Photo: T. Michael Boddie

New food service brings options to Chicken Finger Wednesday

I stood in a queue at the Russell House hot line just past 11 a.m. on Wednesday, anticipating the same thing I'd seen every Wednesday since I started at USC in 2015: chicken fingers. The tradition proudly upheld at the university, Chicken Finger Wednesday, was and still is nothing short of a staple of student life.

Quickly but efficiently stockpiling bowls full of lightly breaded poultry and curly fries, culinary staff members who used to wear the name "Sodexo" on their uniforms now sport "Aramark," a company to which USC Dining made a switch after the 2016-17 academic year.

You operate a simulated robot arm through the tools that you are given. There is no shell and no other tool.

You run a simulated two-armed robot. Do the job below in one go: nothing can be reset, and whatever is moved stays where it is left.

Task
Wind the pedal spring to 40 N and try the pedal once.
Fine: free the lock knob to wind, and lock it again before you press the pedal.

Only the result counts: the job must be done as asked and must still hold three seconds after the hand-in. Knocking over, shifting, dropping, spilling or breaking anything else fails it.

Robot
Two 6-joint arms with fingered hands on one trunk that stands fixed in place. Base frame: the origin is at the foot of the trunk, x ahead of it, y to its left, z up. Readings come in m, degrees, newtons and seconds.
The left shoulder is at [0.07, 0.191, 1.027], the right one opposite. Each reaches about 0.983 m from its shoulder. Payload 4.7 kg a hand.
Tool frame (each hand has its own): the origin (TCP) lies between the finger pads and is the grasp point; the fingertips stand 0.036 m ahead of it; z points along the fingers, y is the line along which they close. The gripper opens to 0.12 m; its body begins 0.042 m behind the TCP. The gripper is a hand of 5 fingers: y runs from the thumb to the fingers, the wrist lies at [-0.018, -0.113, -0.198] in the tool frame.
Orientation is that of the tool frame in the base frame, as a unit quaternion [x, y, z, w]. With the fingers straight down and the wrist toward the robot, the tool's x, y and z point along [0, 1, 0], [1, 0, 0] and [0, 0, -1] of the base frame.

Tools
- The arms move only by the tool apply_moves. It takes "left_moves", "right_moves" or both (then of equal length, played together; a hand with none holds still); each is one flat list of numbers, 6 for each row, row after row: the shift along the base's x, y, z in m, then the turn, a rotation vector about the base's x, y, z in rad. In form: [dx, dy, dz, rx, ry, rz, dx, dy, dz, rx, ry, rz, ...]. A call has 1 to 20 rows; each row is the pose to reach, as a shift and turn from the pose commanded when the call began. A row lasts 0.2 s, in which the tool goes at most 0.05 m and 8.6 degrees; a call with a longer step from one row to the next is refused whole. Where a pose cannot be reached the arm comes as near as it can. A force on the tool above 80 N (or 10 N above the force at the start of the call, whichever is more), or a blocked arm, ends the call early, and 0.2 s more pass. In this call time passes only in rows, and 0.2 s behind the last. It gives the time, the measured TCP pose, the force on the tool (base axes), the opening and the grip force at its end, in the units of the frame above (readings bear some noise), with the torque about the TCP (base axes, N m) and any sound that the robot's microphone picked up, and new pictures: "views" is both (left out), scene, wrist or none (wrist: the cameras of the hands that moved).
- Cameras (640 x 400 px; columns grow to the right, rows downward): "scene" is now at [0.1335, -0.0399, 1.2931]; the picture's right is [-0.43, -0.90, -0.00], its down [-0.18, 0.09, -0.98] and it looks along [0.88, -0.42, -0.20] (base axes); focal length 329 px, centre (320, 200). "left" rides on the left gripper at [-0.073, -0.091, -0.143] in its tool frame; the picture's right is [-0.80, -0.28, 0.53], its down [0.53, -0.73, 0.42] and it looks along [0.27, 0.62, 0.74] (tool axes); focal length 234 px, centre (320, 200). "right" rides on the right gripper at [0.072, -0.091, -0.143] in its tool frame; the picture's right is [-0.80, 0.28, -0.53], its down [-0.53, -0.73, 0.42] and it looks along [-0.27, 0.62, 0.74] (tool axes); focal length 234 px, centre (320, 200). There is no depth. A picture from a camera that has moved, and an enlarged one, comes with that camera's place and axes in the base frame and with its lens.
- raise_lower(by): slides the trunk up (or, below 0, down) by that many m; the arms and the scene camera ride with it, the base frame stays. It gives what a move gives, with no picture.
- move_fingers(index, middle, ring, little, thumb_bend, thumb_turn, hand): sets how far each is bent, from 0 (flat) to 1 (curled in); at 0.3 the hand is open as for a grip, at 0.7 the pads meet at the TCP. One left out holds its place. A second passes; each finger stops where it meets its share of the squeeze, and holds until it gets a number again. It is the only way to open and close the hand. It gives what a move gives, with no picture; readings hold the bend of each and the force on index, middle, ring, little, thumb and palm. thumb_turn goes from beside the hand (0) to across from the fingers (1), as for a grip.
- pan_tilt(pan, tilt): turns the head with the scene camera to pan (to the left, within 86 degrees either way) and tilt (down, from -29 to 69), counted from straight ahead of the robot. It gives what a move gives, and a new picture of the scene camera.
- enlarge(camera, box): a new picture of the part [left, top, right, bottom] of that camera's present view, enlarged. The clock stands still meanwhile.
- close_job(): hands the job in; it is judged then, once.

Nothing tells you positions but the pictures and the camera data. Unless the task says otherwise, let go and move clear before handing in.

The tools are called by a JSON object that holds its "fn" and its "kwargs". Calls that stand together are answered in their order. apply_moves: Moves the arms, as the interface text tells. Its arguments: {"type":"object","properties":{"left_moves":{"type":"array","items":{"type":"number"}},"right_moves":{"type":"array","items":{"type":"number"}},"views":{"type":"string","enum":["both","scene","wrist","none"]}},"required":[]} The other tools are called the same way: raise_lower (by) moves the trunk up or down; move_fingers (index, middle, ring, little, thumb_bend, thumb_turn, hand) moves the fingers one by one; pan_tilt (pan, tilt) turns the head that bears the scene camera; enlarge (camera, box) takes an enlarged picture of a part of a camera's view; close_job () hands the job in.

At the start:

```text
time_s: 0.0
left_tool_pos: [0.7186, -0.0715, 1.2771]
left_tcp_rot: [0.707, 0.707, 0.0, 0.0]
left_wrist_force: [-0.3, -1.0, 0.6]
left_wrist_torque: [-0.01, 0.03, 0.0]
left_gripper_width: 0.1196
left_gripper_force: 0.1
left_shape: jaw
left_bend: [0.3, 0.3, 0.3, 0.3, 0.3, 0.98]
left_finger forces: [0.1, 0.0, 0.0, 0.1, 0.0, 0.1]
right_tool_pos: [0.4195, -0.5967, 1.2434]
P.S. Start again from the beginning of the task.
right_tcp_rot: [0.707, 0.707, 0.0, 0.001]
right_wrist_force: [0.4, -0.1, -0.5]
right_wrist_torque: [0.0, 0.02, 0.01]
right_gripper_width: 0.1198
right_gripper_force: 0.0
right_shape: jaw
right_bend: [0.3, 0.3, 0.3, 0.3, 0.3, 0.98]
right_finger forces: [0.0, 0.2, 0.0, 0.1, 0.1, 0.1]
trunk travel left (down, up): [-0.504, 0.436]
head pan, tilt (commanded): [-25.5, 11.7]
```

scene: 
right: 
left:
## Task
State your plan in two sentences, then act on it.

I noticed changes immediately.

The thickly breaded, fast-food-like chicken fingers that brought in hundreds of students still exist, but they are now accompanied by grilled versions of themselves to be served with mashed potatoes for those who would prefer not to eat deep-fried foods. In other words, options have expanded.

"We missed it last week, but then we heard there was a lot of hype about it," said first-year pre-business student Mary Kate Gelzer. "I think it's going to become a regular thing for me."

There was hype, indeed. In August, a few days before new students moved in, UofSC Student Affairs tweeted at UofSC Dining, saying, "Wow. We are obsessed with the new and improved Chicken Finger Wednesday dishes," with a photo of the new chicken fingers with cheesy mashed potatoes.

Gelzer and her friend, first-year pre-business student Abby McMillan, both enjoy what Chicken Finger Wednesday has to offer. 

Since I knew that first-year students had little, if anything, to which they could compare their experience, I also spoke with students older than Gelzer and McMillan. 

Second-year public health student Lauren Medlin saw no issue with the changes, being that the "original" option is still available. She and her friend, second-year experimental psychology student Melissa Lapierre, are rather hopeful that the changes are for the better.

"I feel like last year there was a range of how the chicken fingers would be," Lapierre said. Medlin clarified, "They had their good days and bad days." 

This reporter has consumed too many chicken fingers over the years to count, but he still looks forward to enjoying the "new and improved" breaded blessings this semester.